A company manufacturing products for the telecom industry has employed a 48-year old employee for thirty years. The employee works in a department with in total sixty employees. On 17 May 2010 there is a meeting with the employer, his manager and the employer’s interim HR consultant. The employee is confronted, during this meeting, with his illness absenteeism, which the employer considers to be high. It is agreed that an appointment with the company doctor shall be made, but that appointment does not take place. On 20 July 2010 there is a new meeting, in which a proposal to terminate the employment contract is addressed. The employee is also immediately suspended from his obligation to carry out his work. When the employee does not accept the offer, the employer applies to the subdistrict court to dissolve the employment agreement. In this application, redundancy pay is offered according to the subdistrict court formula, with adjustment factor 1.
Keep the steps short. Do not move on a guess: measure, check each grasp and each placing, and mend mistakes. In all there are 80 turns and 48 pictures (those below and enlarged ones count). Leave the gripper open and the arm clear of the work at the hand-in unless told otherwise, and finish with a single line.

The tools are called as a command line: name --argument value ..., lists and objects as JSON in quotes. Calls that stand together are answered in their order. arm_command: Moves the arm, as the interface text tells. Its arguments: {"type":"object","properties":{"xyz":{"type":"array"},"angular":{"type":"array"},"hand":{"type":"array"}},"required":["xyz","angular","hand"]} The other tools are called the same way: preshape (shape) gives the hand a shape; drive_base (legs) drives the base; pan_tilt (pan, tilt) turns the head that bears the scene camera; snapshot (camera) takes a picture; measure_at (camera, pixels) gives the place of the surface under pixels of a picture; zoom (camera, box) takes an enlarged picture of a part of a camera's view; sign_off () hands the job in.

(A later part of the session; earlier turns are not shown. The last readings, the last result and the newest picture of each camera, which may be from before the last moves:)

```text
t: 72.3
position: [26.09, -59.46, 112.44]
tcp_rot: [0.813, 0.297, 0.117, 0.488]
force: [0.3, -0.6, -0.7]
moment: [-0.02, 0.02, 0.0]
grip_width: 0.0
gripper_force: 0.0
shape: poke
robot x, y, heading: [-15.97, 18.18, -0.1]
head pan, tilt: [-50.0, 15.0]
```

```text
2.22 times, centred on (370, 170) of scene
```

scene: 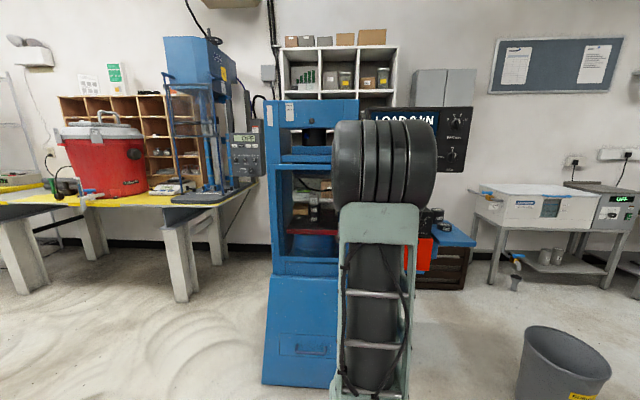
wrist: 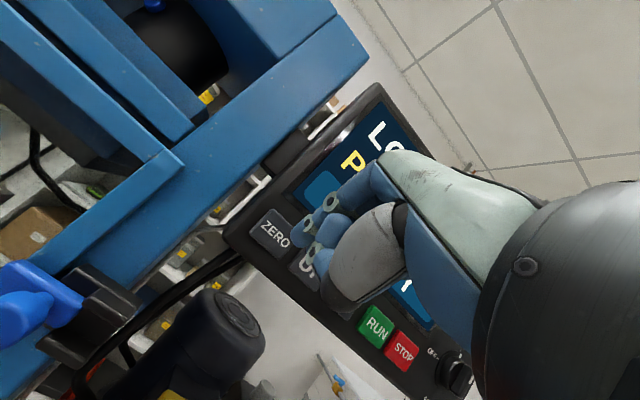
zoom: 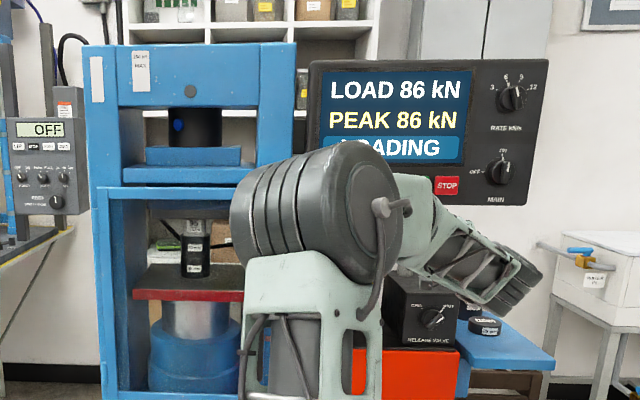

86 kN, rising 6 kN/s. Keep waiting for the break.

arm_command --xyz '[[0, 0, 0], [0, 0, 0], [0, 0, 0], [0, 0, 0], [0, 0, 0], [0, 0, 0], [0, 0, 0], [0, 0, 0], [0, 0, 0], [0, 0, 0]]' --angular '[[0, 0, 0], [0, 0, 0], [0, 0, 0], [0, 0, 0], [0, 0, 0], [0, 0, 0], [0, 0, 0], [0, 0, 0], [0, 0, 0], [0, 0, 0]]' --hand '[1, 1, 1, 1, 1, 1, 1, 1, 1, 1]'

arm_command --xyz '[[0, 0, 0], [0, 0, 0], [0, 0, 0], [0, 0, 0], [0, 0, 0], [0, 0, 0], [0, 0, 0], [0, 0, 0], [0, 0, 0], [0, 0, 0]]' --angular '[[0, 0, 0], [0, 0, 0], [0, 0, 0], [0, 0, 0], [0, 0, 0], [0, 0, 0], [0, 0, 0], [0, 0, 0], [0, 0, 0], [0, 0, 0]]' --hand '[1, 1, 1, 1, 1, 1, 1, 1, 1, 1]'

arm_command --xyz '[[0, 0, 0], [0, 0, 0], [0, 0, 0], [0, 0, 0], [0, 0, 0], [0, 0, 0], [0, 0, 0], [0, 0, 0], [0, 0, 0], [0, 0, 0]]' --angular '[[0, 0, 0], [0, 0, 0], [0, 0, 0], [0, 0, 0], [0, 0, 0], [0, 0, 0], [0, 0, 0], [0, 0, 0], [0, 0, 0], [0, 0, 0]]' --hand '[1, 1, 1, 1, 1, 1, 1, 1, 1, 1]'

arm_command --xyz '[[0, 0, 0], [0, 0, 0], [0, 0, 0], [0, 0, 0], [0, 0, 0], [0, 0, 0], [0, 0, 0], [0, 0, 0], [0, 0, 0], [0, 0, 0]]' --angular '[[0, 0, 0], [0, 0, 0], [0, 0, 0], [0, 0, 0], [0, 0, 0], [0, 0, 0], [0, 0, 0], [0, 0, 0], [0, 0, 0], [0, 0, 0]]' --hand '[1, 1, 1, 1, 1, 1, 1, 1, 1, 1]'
Firstly, the subdistrict court finds that the application is not related to the legal prohibition on termination, because the application is based on regular absenteeism and not on incapacity to work, and because the employee was not incapacitated to work at the time that the application was submitted.

According to the subdistrict court, regular illness absenteeism is not, as a rule, a reason for termination or dissolution of the employment contract, and there are only exceptions to this if there are special circumstances. The starting points should be the same for dissolution of an employment contract or for an application for a dismissal permit. This means that the employer should demonstrate that the employee is regularly absent due to illness, that no recovery is to be expected within 26 weeks enabling the employee to resume work normally, and that the employer has no possibilities to reappoint the employee, within 26 weeks, in an another, adapted, job, possibly after training.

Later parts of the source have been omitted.